Saturday, 7 February 2015

Honourable defeat might be the best thing for Labour


So we're in a tight UK General Election campaign now, and one which Labour still hopes to win. The odds are rather against that they will, but they still might - to the party's long-term detriment.

Imagine it. Labour with a very slender working majority, dependent on the Liberal Democrats as coalition partners - and on Plaid Cymru, Northern Ireland's SDLP and especially the Scottish Nationalists for vote-by-vote support. A government on a life support machine, just like Labour was in 1976-79 - the last time its social democratic views seemed to be fading out of British public life for good.

That might represent a perfect storm - if you want to see Labour eviscerated for good. Like Pasok in Greece, or Germany's Social Democrats (to a lesser extent), in those circumstances Labour might just be reduced to the electoral fringe and to irrelevancy.

That's partly due to Labour's own agenda for power. Now there is a big difference between Labour's relatively mild plans for spending reductions and the Conservative ones (not that the latter are at all realistic, but we've covered that before). A difference that will never, ever see the light of day if Labour are in a position to take over No. 10 in just a few short weeks. And which will leave Labour with the dread tag of 'austerity' hung around its neck by parties that have very few alternatives, but a lot of good slogans.

That would be a perfect recipe for the United Kingdom Independence Party to hollow out Labour's dominance of the North of England, just as the Scottish National Party seem to have done such a good job of political cleansing in Scotland. The SNP seem poised to make fundamental breakthroughs in May that might end Labour's dominance of the Scottish electoral landscape for good - and set us on the road to another independence referendum. That's partly because Labour took Scotland for granted for so long, and they've done exactly the same with their big majorities in England's old industrial heartlands.

What the SNP's extraordinary and unprecedented electoral advance tells us is this: there's no such thing as a safe seat any more. We saw that in the Heywood and Middleton by-election last autumn, when UKIP nearly obliterated a big Labour majority.

Labour has a lot of seats that are pretty vulnerable to a UKIP surge on anything like the same lines as that being enjoyed by the SNP right now. Hull East. Easington. Great Grimsby. Hartlepool - anywhere where there are large conglomerations of older men without any qualifications. The left behinds. The angry. The frustrated. The disenfranchised. Voters with not much to lose - and who might think that Labour haven't done that much for them for decades. Voters who have much in common with Scots in Greater Glasgow whose patience might just finally have snapped with what they see as a 'Westminster elite' who've never listened to them very much anyway.

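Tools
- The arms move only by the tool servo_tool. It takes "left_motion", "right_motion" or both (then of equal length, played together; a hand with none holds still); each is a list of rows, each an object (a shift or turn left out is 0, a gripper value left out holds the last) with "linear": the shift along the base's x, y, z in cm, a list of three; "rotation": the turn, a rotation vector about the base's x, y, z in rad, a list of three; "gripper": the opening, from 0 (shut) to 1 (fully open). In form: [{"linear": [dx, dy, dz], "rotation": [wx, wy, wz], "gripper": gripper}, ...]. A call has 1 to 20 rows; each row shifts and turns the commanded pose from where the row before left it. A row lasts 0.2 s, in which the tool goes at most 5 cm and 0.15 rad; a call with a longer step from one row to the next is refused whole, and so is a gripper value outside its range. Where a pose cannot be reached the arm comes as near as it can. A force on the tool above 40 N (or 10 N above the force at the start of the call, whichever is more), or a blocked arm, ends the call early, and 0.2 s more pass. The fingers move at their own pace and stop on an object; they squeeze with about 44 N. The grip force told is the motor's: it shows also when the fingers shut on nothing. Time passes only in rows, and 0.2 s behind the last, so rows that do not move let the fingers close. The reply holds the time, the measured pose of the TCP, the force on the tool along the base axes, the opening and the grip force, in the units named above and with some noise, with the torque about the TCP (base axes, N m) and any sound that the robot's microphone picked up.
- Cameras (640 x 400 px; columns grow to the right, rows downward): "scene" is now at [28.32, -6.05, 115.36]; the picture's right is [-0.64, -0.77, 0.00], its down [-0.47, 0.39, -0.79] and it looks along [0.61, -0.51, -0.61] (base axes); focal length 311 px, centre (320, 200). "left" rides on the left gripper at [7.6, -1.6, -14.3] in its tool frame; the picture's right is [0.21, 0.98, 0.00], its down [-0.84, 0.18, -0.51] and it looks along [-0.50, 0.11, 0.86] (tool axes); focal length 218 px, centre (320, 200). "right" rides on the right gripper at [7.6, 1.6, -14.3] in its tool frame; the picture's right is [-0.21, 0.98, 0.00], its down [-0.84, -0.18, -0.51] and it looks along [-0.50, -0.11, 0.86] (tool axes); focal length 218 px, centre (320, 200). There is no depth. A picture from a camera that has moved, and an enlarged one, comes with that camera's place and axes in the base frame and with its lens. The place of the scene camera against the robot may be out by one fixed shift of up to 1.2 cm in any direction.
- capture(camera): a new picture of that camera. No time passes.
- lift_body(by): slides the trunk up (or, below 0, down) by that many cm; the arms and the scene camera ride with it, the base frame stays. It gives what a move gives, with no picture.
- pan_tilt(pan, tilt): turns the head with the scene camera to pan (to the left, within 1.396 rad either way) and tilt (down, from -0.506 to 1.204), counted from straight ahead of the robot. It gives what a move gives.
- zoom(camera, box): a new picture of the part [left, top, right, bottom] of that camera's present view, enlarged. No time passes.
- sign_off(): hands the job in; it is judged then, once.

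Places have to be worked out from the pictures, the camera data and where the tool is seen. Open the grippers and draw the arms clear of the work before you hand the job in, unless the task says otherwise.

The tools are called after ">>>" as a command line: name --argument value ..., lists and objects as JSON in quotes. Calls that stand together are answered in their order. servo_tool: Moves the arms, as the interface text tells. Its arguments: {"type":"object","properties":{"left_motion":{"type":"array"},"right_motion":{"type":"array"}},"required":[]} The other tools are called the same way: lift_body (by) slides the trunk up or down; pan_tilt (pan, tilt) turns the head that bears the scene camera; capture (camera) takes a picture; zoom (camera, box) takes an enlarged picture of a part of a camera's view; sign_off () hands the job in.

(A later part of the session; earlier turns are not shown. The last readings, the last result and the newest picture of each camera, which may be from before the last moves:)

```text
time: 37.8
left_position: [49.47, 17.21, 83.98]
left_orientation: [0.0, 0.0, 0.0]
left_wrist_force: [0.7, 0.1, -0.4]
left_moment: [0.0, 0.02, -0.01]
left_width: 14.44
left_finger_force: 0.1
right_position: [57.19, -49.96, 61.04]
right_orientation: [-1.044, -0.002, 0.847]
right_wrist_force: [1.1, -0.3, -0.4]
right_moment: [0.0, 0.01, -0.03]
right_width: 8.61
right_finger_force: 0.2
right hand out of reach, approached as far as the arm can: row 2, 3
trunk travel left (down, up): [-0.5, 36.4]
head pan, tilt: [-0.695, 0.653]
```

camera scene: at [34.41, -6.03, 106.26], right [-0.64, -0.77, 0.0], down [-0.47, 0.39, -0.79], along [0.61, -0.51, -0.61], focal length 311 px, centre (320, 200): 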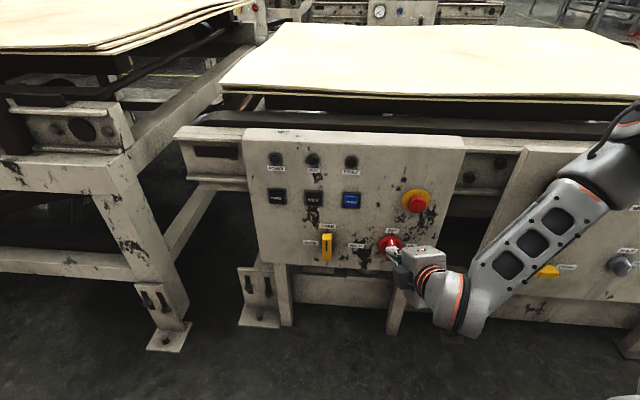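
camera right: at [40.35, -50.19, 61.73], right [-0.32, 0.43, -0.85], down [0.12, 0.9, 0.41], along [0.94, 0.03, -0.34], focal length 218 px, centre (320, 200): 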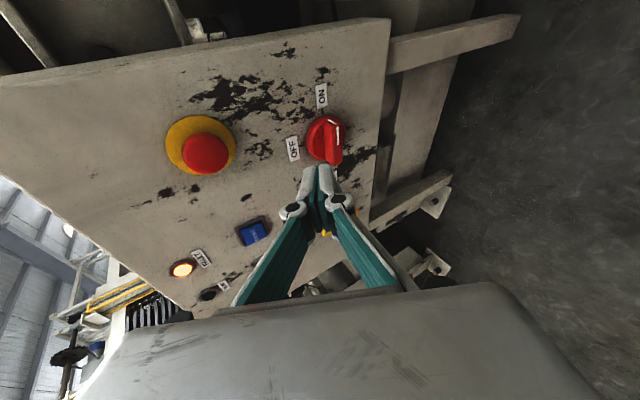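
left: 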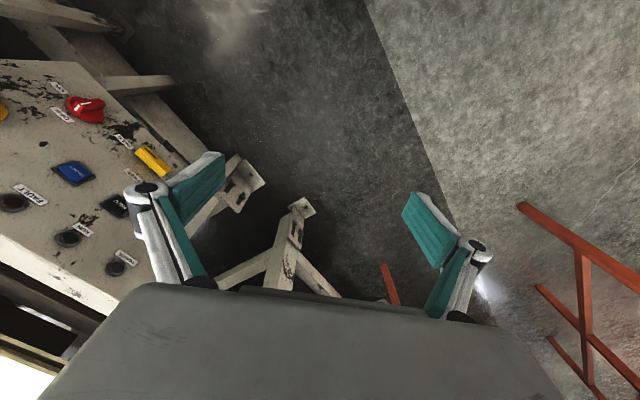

Up until now, UKIP have been taking most of their votes from those who plumped for the Conservatives in 2010. But that hides the real dynamics, for many of those come from Britons who opted for Labour in 2005, and even more of them from those who thought of themselves as 'Labour' in the 1990s. As soon as Labour was back in power, UKIP would move its heavy artillery from the South of England - and away from Conservative targets - and just trundle it all Northwards.

So let's go back to the imaginative picture with which we began. Labour will be imposing limited, but still quite painful, austerity. Its Scottish wing will just have been absolutely hammered, partly because Labour has become seen as a party of orthodox economics imposed from outside Scotland. Scots will just have voted (again) against such ideas. But they will still have got Labour telling them what's best for them. Expect Scottish Labour to recover from there? Well, no.

And there'll be 'supported', if that's the right word, from the Opposition benches by (say) 30 or 40 SNP MPs who have absolutely no stake whatsoever in seeing them succeed. Quite the opposite, in fact, for if relatively progressive and humane government can be delivered within the UK, why leave it? Ed Miliband as Prime Minister (above) would expect to be brought down by those SNP MPs just as soon as they can - unless it's in their interests to let him bleed support and authority within a fixed term Parliament from which it will be difficult to escape.

And all the while Labour will be hemorrhaging support to UKIP in the North of England. The party will be trapped between its own voters, two parties that loathe it with a passion, and the logic of power. They won't even possess the freedom of action that an overall majority (and a mandate) can provide. It might become a long, cold, dark old nightmare.

For all these reasons, anyone who wishes Labour well might think to themselves: a good election to lose, this one.